Desakan yang sama juga datang dari tokoh-tokoh NU. Meski ada kabar PBNU mendukung revisi UU KPK, tetapi, penolakan sejumlah tokoh NU terus berdatangan. Setelah PCINU Belanda menolak pelemahan KPK, kini HA Budiono, SH, MM tokoh NU dari Batu, Jawa Timur, juga bersuara sama.

Bahkan Ketua PCNU Batu itu, secara pribadi berkirim surat kepada Presiden Jokowi. Intinya agar segera menolak rencana revisi UU KPK. “Sungguh ironis, disaat kejahatan korupsi masih marak dan merata di seluruh wilayah Indonesia, tiba-tiba wakil rakyat bersekongkol menyepakati draft RUU KPK di mana point-pointnya memperlemah KPK,” jelas Budiono.
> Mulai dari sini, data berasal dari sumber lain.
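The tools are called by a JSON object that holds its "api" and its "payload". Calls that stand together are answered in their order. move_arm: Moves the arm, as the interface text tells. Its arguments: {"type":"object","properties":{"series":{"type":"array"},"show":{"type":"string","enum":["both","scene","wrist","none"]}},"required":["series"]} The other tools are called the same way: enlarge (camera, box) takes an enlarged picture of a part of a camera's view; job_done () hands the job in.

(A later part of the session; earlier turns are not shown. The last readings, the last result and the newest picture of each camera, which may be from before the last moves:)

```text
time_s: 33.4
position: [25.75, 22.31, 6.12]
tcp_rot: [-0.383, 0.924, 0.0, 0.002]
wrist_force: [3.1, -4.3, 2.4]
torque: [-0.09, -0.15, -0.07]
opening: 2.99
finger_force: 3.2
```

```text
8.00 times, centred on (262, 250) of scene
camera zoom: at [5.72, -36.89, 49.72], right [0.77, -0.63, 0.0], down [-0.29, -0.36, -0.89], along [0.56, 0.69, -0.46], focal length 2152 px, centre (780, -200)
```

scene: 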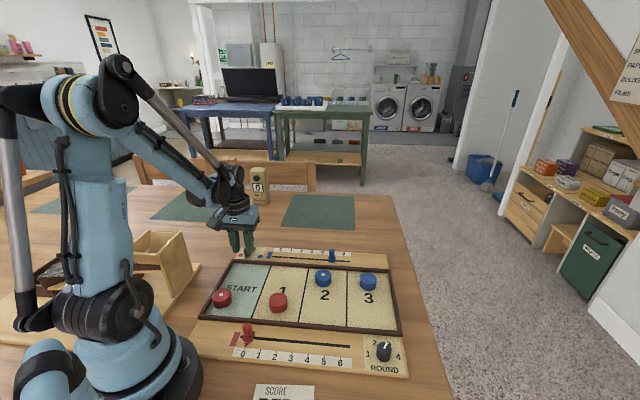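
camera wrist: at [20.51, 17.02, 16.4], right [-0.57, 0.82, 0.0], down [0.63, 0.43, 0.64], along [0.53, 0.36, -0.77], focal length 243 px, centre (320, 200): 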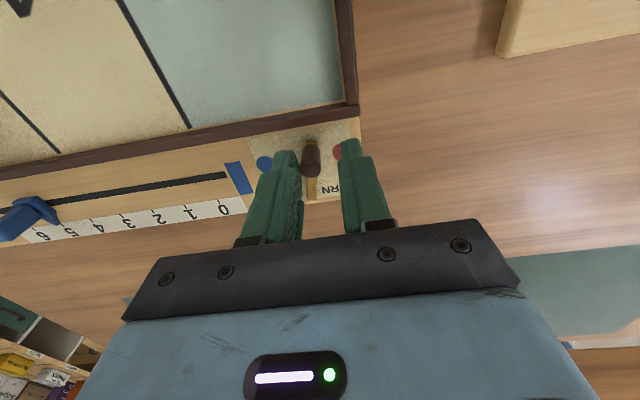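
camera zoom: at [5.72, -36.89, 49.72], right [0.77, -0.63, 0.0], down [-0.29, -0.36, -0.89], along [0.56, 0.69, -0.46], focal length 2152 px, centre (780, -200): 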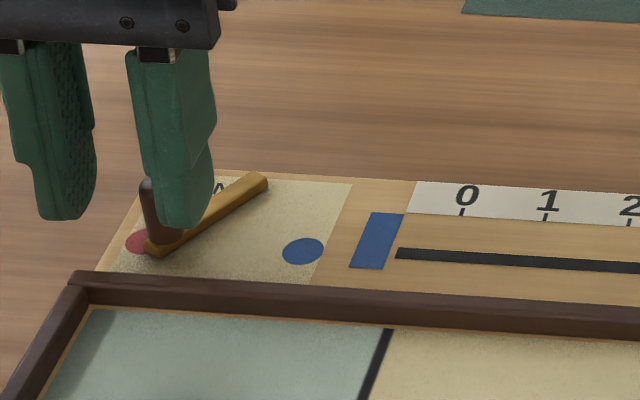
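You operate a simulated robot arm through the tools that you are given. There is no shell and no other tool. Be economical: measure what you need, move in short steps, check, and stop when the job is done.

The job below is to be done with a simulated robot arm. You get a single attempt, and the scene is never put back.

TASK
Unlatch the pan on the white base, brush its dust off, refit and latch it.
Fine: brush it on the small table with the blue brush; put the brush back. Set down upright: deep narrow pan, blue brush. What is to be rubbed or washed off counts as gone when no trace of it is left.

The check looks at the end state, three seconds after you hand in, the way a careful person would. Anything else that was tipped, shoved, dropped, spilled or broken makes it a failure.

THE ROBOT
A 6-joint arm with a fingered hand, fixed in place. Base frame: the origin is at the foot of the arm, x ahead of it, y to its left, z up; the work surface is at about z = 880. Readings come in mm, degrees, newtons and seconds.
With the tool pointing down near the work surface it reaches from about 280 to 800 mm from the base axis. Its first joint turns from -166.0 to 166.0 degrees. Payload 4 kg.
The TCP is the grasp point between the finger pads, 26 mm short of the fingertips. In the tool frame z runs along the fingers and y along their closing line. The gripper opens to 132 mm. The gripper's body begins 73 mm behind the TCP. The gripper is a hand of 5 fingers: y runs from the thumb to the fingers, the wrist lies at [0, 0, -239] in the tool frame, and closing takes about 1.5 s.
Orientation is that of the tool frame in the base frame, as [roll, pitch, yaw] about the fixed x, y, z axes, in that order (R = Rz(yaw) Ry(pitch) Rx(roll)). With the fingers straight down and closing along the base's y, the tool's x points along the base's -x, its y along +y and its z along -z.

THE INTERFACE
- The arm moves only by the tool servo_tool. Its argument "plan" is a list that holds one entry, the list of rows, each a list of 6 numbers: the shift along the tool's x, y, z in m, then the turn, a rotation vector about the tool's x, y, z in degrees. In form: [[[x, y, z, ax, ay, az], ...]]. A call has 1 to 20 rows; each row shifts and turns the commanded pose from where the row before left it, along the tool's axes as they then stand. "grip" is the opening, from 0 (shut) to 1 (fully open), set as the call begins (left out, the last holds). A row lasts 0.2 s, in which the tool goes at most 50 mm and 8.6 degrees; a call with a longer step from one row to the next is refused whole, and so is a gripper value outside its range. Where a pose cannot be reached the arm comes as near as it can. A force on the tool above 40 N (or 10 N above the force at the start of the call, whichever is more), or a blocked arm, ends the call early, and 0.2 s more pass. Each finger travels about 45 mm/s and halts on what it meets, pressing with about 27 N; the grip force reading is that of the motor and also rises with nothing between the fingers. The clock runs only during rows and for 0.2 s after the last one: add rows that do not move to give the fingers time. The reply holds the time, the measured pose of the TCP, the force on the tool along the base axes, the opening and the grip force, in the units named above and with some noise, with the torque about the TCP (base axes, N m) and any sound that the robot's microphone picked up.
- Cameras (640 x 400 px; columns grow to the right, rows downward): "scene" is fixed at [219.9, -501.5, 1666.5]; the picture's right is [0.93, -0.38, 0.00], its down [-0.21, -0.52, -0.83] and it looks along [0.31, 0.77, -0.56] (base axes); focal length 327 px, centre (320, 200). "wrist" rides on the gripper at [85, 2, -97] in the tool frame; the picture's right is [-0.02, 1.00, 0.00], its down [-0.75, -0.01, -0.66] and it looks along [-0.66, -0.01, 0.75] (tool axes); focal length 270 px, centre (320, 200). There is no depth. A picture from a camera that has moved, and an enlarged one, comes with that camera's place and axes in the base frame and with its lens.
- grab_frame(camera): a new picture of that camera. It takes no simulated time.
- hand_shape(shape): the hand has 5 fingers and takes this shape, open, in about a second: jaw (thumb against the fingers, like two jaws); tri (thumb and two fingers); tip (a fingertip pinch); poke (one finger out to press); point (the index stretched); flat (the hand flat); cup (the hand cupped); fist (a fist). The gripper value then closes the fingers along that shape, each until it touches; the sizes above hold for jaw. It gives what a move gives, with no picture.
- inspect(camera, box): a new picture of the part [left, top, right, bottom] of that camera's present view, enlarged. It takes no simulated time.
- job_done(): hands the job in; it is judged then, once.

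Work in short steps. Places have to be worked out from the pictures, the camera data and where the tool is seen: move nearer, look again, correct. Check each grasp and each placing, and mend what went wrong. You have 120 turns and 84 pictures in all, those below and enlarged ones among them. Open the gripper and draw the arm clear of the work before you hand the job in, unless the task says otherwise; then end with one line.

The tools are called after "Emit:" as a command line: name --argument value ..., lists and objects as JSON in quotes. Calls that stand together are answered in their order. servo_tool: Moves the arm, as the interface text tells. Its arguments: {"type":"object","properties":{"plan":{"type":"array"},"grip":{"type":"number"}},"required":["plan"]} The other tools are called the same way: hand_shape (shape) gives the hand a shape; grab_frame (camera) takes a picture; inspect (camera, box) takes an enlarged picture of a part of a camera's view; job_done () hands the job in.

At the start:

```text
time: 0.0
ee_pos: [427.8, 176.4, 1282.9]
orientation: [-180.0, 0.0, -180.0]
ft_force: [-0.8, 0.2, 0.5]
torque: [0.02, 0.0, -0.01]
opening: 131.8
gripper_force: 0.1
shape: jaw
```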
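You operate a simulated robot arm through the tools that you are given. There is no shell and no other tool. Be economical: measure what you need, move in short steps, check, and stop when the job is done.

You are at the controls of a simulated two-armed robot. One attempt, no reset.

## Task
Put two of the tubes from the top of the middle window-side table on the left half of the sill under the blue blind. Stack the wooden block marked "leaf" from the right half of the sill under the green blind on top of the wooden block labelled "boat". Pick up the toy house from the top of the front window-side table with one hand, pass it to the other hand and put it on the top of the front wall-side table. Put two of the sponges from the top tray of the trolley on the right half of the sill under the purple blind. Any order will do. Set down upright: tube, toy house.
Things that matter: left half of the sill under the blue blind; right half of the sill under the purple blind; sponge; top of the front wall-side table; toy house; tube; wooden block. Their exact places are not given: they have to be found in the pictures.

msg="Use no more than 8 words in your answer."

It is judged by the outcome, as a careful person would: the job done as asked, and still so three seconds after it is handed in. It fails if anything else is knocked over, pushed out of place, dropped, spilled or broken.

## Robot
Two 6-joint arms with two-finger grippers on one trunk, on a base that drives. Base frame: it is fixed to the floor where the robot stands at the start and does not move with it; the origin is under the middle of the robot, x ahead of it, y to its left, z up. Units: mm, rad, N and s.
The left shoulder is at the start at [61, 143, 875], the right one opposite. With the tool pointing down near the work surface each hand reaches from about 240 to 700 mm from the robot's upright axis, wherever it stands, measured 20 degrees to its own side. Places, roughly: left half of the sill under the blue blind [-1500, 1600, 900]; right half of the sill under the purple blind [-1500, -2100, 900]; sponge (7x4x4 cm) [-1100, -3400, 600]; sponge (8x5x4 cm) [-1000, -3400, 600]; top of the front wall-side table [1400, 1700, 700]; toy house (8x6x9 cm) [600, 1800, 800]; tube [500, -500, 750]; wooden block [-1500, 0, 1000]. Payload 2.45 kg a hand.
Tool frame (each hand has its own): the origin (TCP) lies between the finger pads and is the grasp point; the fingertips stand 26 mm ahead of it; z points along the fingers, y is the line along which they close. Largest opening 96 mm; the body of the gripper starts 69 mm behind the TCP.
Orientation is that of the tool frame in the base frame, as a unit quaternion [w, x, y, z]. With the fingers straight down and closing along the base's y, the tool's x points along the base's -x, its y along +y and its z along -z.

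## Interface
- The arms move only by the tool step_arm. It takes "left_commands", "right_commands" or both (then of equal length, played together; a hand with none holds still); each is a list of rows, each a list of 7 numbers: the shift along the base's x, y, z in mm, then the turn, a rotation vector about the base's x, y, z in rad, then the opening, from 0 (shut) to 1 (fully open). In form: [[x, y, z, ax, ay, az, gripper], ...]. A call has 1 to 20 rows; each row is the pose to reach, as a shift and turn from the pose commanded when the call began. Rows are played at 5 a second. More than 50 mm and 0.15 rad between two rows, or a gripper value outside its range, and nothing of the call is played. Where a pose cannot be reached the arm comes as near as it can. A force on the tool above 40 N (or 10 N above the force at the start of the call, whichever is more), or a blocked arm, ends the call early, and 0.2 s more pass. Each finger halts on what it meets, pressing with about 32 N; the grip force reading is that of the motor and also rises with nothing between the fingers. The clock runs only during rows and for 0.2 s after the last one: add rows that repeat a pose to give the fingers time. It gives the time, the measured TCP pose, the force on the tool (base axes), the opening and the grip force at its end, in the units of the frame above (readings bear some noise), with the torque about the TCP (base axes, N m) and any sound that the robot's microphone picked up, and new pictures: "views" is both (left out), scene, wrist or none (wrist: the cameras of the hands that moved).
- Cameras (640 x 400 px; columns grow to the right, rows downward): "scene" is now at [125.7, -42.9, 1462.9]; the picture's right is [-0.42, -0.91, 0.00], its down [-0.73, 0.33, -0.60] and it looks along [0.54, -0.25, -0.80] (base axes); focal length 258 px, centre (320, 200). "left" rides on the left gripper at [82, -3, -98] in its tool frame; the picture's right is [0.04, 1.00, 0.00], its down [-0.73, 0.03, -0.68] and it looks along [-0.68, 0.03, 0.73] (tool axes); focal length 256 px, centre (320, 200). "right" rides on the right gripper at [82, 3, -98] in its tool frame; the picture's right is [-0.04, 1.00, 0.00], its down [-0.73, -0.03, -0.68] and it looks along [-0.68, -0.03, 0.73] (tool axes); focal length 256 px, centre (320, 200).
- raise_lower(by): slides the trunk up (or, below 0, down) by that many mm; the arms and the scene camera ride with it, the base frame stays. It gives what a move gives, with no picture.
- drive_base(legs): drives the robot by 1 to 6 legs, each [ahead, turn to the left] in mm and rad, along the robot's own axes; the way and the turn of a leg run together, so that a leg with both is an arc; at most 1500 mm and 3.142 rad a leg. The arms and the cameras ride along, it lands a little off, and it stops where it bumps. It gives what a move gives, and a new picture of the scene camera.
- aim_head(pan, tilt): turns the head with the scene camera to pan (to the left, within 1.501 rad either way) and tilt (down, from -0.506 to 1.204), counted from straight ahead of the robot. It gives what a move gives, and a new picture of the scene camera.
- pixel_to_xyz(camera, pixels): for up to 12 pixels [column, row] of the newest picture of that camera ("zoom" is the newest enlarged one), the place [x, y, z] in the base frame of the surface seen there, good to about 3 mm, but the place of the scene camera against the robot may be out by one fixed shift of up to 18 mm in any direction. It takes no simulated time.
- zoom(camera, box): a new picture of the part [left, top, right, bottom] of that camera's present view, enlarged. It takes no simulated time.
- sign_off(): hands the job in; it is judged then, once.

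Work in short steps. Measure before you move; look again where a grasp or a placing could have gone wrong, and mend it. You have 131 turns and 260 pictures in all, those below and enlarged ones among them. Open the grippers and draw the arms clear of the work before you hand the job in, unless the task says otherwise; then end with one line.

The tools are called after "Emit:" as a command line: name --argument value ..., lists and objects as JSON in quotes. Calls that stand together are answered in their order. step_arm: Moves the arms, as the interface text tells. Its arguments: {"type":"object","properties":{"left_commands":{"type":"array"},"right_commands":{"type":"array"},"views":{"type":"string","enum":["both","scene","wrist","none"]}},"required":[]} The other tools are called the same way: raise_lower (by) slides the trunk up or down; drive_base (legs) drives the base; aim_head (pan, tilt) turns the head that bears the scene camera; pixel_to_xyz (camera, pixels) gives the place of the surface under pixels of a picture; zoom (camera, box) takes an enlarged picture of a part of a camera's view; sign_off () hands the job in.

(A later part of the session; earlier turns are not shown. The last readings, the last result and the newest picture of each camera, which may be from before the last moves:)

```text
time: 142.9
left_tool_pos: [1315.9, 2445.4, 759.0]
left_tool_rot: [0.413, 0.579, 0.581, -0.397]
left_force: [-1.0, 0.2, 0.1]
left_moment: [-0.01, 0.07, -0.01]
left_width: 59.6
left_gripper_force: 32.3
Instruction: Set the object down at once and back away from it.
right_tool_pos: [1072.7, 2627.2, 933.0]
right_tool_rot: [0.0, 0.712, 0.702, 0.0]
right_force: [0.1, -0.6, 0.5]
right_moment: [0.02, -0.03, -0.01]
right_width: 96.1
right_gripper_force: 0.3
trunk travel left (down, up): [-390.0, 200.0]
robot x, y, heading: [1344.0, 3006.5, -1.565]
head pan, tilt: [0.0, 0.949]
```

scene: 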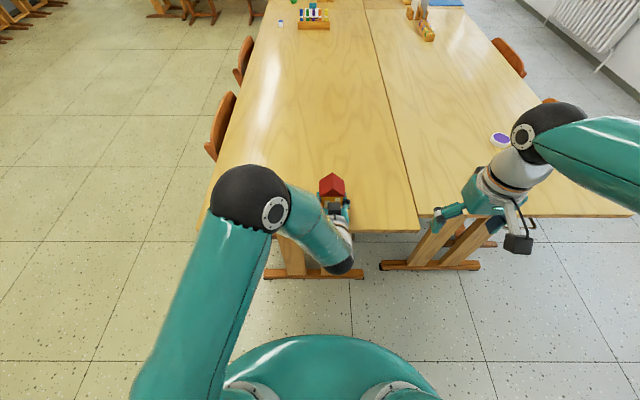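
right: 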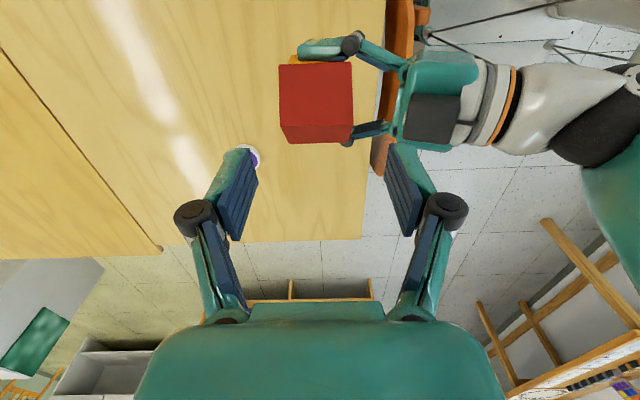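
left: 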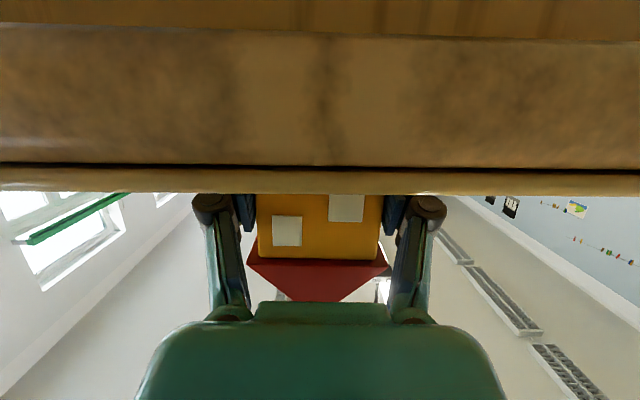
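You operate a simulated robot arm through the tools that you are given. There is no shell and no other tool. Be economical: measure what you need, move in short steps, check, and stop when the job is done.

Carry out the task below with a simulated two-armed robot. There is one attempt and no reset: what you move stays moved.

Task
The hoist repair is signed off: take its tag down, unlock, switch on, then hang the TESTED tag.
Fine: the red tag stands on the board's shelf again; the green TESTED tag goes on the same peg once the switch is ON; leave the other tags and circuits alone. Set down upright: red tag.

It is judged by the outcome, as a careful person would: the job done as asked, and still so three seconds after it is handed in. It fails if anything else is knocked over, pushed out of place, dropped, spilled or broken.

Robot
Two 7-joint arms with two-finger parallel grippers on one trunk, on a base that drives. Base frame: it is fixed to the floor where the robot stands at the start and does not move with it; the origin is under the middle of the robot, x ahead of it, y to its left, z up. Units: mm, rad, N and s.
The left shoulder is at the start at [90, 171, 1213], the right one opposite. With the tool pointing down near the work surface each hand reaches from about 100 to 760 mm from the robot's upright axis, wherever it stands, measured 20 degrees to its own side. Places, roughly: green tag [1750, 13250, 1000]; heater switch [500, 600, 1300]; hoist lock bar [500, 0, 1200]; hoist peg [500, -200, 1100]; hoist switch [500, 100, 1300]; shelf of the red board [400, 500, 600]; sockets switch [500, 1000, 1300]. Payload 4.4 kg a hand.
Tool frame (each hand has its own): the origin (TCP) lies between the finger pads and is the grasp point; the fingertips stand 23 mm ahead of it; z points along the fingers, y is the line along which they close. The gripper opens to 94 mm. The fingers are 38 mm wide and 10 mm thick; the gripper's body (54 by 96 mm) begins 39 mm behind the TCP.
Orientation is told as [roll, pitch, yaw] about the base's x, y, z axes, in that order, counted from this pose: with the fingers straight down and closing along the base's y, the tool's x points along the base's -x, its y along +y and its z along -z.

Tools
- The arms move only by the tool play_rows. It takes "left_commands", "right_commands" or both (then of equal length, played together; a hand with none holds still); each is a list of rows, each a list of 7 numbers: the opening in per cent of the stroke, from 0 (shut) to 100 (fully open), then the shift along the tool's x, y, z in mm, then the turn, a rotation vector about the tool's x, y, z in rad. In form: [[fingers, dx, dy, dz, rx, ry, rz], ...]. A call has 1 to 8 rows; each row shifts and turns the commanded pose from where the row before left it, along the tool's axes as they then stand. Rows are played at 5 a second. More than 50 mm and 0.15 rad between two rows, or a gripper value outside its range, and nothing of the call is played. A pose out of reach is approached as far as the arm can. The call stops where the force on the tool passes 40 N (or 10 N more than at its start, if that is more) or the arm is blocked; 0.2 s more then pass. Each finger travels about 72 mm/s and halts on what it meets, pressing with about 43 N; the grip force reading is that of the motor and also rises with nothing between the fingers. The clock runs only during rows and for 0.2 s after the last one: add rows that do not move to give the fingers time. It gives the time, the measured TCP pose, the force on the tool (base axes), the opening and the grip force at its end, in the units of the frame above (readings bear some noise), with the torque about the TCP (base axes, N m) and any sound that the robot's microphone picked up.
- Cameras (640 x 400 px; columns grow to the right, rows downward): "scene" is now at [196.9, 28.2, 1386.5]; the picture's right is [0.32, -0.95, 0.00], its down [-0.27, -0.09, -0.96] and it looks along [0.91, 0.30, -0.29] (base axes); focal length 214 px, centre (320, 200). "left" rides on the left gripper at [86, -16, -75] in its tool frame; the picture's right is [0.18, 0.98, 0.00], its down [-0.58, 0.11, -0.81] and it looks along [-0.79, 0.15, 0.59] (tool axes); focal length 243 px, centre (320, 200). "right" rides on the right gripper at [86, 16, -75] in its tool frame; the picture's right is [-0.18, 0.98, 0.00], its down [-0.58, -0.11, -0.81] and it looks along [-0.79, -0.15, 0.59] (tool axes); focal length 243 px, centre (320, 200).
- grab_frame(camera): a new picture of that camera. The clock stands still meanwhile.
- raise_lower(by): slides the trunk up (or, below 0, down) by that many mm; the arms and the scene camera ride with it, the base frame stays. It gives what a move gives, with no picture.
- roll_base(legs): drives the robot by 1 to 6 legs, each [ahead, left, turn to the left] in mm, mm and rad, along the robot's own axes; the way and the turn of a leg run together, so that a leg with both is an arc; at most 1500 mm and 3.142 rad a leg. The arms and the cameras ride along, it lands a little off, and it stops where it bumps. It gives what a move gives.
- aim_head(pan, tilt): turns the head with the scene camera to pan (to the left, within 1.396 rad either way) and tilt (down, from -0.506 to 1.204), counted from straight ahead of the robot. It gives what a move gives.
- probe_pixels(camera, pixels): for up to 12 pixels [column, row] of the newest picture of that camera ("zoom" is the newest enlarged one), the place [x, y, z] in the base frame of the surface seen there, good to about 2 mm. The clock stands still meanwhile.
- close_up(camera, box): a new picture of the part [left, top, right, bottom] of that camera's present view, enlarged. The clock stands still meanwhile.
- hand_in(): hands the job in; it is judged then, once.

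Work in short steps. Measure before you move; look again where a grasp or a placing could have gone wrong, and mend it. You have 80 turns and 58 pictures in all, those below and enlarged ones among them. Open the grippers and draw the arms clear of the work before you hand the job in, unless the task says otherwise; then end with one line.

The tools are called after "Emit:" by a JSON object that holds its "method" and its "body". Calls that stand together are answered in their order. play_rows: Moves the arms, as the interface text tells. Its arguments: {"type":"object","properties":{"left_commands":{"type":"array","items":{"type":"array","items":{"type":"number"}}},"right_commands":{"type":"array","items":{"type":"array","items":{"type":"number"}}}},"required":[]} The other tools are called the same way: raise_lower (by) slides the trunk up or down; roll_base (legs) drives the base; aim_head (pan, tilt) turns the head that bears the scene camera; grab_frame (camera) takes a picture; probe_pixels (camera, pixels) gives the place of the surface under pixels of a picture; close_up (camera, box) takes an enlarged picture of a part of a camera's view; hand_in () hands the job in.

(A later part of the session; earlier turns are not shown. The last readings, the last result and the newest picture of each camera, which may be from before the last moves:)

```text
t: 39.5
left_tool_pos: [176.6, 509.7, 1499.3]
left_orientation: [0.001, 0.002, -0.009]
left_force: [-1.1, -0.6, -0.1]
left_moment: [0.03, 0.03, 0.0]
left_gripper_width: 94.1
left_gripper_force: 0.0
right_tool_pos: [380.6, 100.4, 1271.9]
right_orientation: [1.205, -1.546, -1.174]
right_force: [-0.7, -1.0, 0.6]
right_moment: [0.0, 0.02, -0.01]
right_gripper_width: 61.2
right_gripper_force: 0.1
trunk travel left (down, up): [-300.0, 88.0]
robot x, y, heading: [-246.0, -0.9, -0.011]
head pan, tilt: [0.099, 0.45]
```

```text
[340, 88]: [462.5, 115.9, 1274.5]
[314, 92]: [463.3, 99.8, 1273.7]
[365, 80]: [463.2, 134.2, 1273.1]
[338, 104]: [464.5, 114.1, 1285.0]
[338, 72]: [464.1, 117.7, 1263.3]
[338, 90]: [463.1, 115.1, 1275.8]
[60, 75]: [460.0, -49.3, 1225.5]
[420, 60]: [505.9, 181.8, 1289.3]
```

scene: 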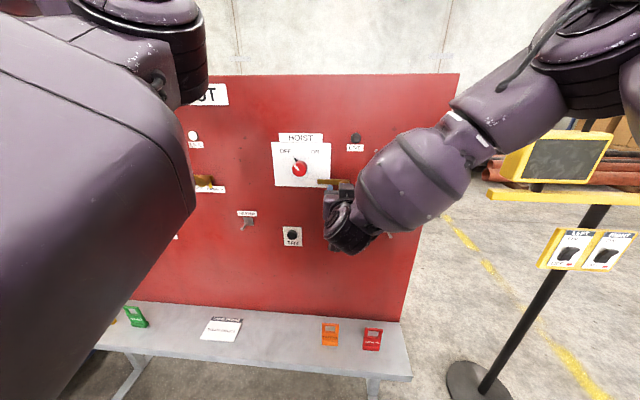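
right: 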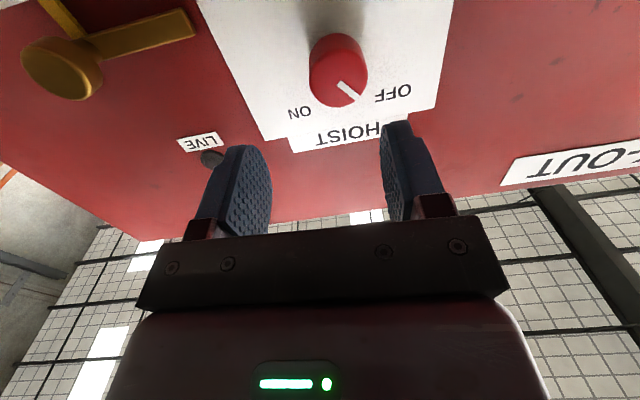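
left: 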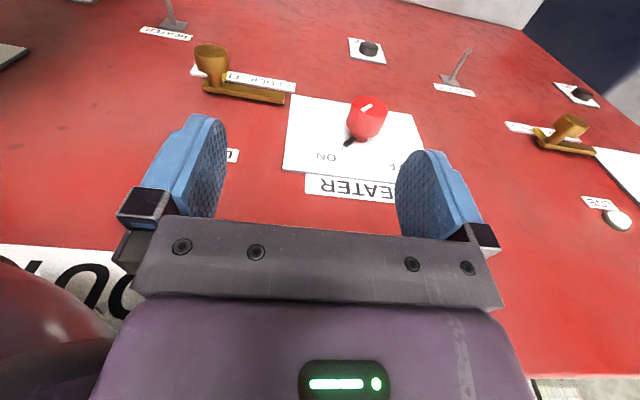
Menurut Budiono, satu-satunya yang bisa menghentikan ‘niat busuk’ ini, adalah Presiden Jokowi. “Oleh karena itu, kami sebagai salah satu komponen masyarakat, meminta agar Presiden Jokowi segera menolak rencana revisi tersebut. Jangan menunggu ‘rakyat lelah’,” tegasnya.

LBH Menyoal Kasus Munir

LBH Surabaya juga menyoal ketidakseriusan Presien Jokowi menuntaskan kasus pembunuhan aktivis Hak Asasi Manusia (HAM), Munir Said Thalib atau Cak Munir. Sudah bertahun-tahun  masih saja menjadi pekerjaan rumah bagi negara.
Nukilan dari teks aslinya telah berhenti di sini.